The same objections have also kept breweries from being allowed to serve food, although wineries don’t have that restriction.
Kizner says it is also common for the ABC to step in and quash microbrewers when they hold special entertainment events like showing a sporting event on TV or hosting a trivia night.
Other pending laws could make life even better for microbrewers. At the national level, the Craft Beverage Modernization and Tax Reform Act of 2017 would lower excise tax rates for breweries from $7 a barrel to $3.50 a barrel for the first 60,000 barrels made, and from $30 to $18 for the first 6 million. “It makes it so much cheaper for a small business to really get started and generate income,” Kizner says.

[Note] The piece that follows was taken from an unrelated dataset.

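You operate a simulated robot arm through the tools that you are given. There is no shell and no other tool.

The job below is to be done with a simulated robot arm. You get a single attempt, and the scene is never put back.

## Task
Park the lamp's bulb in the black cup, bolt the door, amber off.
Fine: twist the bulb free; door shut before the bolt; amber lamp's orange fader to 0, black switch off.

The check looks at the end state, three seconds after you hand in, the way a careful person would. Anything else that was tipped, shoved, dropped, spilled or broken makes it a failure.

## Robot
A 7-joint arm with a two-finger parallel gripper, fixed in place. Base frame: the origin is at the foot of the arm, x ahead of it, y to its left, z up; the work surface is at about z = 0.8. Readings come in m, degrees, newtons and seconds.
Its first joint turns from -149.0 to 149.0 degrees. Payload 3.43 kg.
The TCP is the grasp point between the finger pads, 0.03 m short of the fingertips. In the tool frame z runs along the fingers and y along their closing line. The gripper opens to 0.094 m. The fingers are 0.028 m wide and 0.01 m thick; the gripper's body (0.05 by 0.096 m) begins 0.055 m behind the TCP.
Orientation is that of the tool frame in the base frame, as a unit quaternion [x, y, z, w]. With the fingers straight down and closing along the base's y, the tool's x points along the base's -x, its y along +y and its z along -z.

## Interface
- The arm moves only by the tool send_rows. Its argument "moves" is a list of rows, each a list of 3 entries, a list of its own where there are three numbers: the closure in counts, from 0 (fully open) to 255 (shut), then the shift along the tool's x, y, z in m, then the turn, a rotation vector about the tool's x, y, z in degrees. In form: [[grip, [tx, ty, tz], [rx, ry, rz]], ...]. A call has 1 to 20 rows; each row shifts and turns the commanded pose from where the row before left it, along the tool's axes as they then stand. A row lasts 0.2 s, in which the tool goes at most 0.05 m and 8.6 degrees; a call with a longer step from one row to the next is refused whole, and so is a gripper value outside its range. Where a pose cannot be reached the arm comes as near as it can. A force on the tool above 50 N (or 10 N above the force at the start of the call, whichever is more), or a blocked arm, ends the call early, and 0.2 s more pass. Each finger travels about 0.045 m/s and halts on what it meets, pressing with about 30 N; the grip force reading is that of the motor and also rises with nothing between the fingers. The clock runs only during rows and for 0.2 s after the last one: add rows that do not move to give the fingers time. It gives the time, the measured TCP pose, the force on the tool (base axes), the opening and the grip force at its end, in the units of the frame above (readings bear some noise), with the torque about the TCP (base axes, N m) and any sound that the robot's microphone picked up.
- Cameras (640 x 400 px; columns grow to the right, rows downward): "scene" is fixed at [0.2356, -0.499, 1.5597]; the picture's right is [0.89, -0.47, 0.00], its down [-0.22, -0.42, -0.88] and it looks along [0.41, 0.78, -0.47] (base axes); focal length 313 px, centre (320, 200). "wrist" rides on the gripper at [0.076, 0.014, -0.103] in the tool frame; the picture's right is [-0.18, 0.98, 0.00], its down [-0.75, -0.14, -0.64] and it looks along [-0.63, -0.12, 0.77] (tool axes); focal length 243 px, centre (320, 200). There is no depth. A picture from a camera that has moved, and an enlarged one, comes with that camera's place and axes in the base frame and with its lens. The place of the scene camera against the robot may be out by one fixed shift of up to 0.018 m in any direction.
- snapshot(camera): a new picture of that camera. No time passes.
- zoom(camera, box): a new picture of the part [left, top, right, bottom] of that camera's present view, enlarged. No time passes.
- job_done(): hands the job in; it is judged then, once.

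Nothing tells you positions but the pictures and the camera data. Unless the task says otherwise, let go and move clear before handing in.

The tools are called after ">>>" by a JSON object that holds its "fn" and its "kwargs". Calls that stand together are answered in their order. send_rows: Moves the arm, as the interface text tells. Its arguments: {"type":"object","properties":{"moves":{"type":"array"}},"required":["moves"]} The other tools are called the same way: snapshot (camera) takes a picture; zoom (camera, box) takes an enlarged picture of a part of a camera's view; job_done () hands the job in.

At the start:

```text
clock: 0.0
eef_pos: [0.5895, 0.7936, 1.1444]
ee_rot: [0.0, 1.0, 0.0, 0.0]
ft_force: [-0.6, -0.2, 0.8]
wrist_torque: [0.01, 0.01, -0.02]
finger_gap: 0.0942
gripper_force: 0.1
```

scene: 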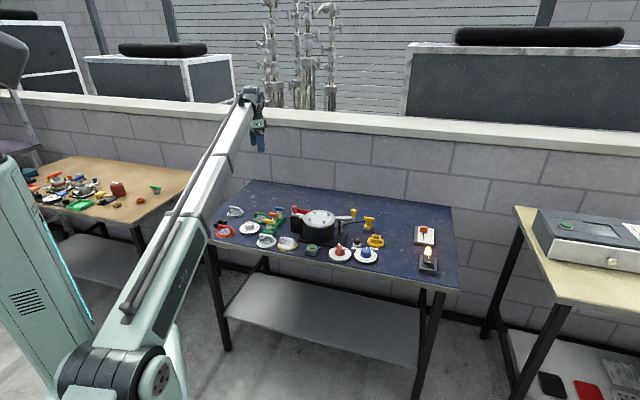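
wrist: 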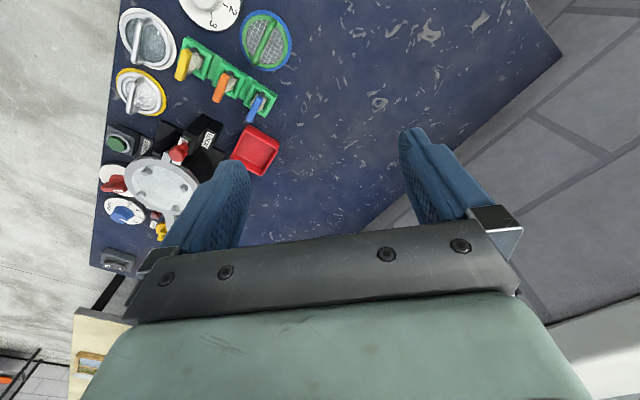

Laws favorable to microbrewers and distillers are one factor driving the growth of the industry, but market forces are also turning in favor of small, local brewers. Market researchers say young adults prefer the experience of going to a brewery and having a few beers with friends to buying cheap beer at a liquor store and taking it home.
Kizner, who grew up in Vineland, where his father is an attorney and his mother a social worker, has specialized in representing small alcohol producers since 2012, when Stark & Stark saw the rapidly growing industry could use legal representation. He says the most common disputes arise when breweries or distilleries want to have some kind of special event, and then the ABC steps in to stop it.
The growth of microbreweries shows no signs of slowing. Nationwide, the number of breweries has tripled since 2006, and the Craft Brewers Association expects 2.5 percent growth next year.